Steer clear of stadium madness
November 23, 1998

By Sol Stern

Connecticut has already plunged into sports stadium madness with Gov. John Rowland's decision to build a $350 million football arena for the New England Patriots in Hartford. Can New York City be far behind?

Apparently not, since, as the Daily News reported last week, the city's Economic Development Corp. has quietly agreed to give the Yankees $3 million to study building a new stadium on the West Side or in the Bronx.

The Giuliani administration's pursuit of a new Yankee Stadium is understandable. It is a maxim of New York politics that no mayor can afford to be remembered as someone who stood by helplessly while the Big Apple's oldest and most beloved sports franchise abandoned the city.

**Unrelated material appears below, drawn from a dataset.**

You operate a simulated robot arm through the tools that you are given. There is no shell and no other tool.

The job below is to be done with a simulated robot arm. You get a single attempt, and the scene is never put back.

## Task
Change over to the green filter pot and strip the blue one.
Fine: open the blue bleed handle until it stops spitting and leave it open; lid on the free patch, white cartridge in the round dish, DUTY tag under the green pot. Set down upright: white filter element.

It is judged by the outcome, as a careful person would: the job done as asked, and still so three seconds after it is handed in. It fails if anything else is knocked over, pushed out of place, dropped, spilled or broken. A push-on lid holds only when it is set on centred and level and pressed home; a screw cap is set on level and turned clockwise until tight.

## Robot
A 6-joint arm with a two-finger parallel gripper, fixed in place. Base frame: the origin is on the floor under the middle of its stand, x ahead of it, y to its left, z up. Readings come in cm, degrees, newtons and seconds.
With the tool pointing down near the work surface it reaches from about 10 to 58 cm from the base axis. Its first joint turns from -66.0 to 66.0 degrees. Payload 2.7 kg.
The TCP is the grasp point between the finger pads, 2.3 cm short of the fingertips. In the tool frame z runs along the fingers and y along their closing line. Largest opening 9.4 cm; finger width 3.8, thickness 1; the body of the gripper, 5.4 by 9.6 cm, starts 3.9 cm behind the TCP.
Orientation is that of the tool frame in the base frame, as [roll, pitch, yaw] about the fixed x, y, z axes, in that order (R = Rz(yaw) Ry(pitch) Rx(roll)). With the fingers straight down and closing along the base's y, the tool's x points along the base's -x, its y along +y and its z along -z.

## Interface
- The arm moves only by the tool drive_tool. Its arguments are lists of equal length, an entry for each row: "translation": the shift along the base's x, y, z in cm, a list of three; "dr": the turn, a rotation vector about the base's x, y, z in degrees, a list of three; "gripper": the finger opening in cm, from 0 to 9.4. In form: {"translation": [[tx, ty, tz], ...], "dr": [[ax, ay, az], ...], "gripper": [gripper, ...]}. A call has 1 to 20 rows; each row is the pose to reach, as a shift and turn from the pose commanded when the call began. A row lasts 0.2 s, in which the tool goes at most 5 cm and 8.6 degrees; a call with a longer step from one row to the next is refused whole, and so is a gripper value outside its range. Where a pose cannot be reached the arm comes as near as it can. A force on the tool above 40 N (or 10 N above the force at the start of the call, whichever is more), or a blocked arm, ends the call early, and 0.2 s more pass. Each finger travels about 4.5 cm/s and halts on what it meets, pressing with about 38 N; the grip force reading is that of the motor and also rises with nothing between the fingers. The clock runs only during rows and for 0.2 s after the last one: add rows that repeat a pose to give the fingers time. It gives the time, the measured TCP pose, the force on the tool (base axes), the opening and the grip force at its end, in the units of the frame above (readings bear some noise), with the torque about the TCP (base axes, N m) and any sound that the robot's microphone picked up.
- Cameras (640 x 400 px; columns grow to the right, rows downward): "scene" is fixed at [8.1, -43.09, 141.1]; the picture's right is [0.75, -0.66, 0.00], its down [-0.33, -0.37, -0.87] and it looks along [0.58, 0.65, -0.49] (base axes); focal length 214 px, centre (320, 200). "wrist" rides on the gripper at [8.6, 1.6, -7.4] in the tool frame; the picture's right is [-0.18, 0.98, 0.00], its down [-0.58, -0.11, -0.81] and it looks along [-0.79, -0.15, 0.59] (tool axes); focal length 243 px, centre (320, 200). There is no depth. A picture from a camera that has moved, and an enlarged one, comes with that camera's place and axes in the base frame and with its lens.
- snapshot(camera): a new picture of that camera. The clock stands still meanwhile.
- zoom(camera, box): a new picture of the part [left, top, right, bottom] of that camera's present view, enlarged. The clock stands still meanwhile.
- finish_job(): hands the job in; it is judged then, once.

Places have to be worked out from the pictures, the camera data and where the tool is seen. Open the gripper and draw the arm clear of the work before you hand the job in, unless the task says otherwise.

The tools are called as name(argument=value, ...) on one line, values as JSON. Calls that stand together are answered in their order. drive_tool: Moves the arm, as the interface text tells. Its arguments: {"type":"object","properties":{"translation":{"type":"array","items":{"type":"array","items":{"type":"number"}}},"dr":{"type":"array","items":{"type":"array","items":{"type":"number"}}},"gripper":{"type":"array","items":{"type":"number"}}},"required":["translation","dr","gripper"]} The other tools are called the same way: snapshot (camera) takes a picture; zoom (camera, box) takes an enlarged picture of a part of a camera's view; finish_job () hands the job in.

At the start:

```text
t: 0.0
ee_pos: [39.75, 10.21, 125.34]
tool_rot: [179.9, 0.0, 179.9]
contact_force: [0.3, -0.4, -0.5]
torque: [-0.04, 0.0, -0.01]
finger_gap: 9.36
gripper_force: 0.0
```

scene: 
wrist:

Even so, the mayor's determination to use some $500 million of taxpayer money to build a glittering new field of dreams for the Yankees is a terrible idea. It is a dismaying retreat from his pledge to lower taxes and reduce government intrusion into the economy. It is the exact reverse of the fiscal policies Mayor Giuliani needs to follow to help the city achieve real economic growth.

The administration tries to justify its venture into state capitalism as an economic boon for the city. But there are dozens of reputable economic studies that argue sports stadiums cannot reasonably be justified by expectations of increased economic activity. The consensus runs almost across the board from economists on the right to those on the left.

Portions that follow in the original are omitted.